さっそく子ども時代の話から聞いた。
「小学校の頃は、クラスで人気者になりたい人でしたね。関西では小学時代は『おもろい』が圧倒的に大事なんですよ。すこぶる活発な子どもでした」
明るい普通の小学生だけど、派閥を組むのは嫌いだった。クラスにはヤンキーも、貧乏人も、頭のいいやつも悪いやつもいたが、「クラスはみんな友達であるべきだ」と頑なに信じていたという。
中学生になると「教師っておかしいよな」と思うようになる。ヒステリックだったり、差別的言動を繰り返したりする教師を見て、「大人って悪いよな」と思う。
教師は「ウソをつくな」「イジメはするな」って言ってるけど、自分たちはウソをつくし、イジメにも加担している。
クラスのみんなは誰も文句を言わなかったが越前屋さんだけは許せなかった。1人で先生に歯向かい、職員室で泣きながら戦っていた。
要領がよかったから受かっただけ
私立高校の進学コースに通ったが、勉強はほとんどしなかった。だが、まず合格できないと学校側に言われていた関西大学を受験して、あっさりと合格してしまう。
「日本の受験自体は本当に頭のいい人が受かるシステムになってないから。パズルやクイズみたいなレベルで、要領がいい人だったら『だいたいこの範囲が出るから、ここを集中的に覚えればいいな』とかわかるじゃないですか。僕は要領がよかったから受かっただけです」
そして関西大学に通っている時に、テレビ関係のアルバイトをすることになった。プロデューサーや放送作家が居並ぶ企画会議に参加する。

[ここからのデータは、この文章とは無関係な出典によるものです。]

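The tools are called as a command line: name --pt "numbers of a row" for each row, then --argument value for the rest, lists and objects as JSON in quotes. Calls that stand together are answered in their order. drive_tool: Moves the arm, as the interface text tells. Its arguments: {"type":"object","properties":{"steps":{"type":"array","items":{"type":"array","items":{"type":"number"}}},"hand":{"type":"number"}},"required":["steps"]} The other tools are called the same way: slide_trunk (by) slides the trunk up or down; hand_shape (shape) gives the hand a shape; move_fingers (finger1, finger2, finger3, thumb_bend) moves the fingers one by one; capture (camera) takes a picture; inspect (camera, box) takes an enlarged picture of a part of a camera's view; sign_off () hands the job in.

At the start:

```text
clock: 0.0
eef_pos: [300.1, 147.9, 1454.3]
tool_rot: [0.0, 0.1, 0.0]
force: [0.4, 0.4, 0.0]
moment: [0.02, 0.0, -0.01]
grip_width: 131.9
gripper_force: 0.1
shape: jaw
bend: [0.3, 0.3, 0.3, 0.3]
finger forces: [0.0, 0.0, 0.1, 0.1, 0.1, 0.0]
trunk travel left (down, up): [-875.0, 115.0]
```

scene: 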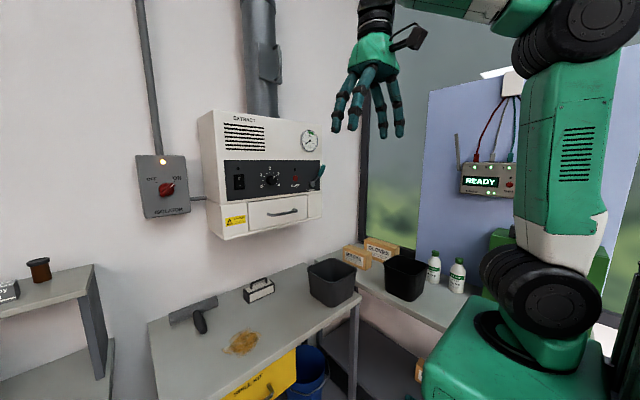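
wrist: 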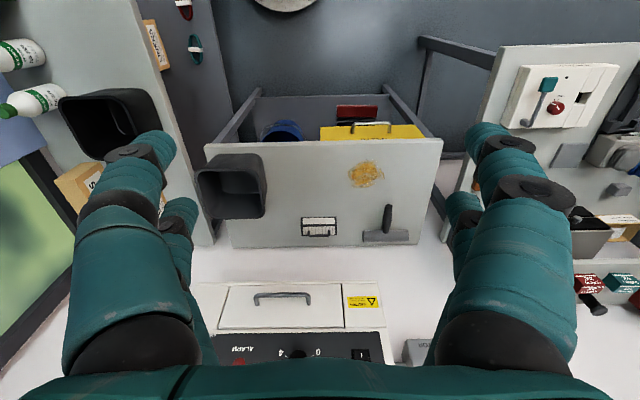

学生にもかかわらず、思っている意見をドンドン言った。最高権力者であるプロデューサーにも逆らいながら、企画を出した。
「会議の席で堂々と発言できたのは、あこがれて入ったテレビの世界が全然面白くなかったからですね。最初は関係者に気に入られたら、就職できたりするんじゃないか?とか思ったけれど、すぐにどうでもよくなった」
正直、「要領よくやれば就職できるぞ」という予感はあった。ただ「要領よくやっている自分」が面白くなくて嫌いだった。
気に入られようが気に入られなかろうが、どうでもいいと思った時点で欲がなくなった。
「思考が純粋に『おもろいか、おもろないか』だけになりました。だからプロデューサーにも遠慮なく発言できた」
発言をしているうちに「だったらお前が出演しろ」ということになり、越前屋さん自身がテレビに出ることになった。
「TV-JACK」は関西ローカルの深夜番組とはいえ、絶大な人気を誇る島田紳助さんの看板番組である。視聴者は多かった。
そして冒頭に書いた「通行人にいきなりシャンプーする」コーナーは話題になり、関西限定とはいえ一躍有名人になった。
以降、越前屋さんの仕事の舞台は“街”が中心になった。今では街ロケものの番組は珍しくないが、当時は斬新だった。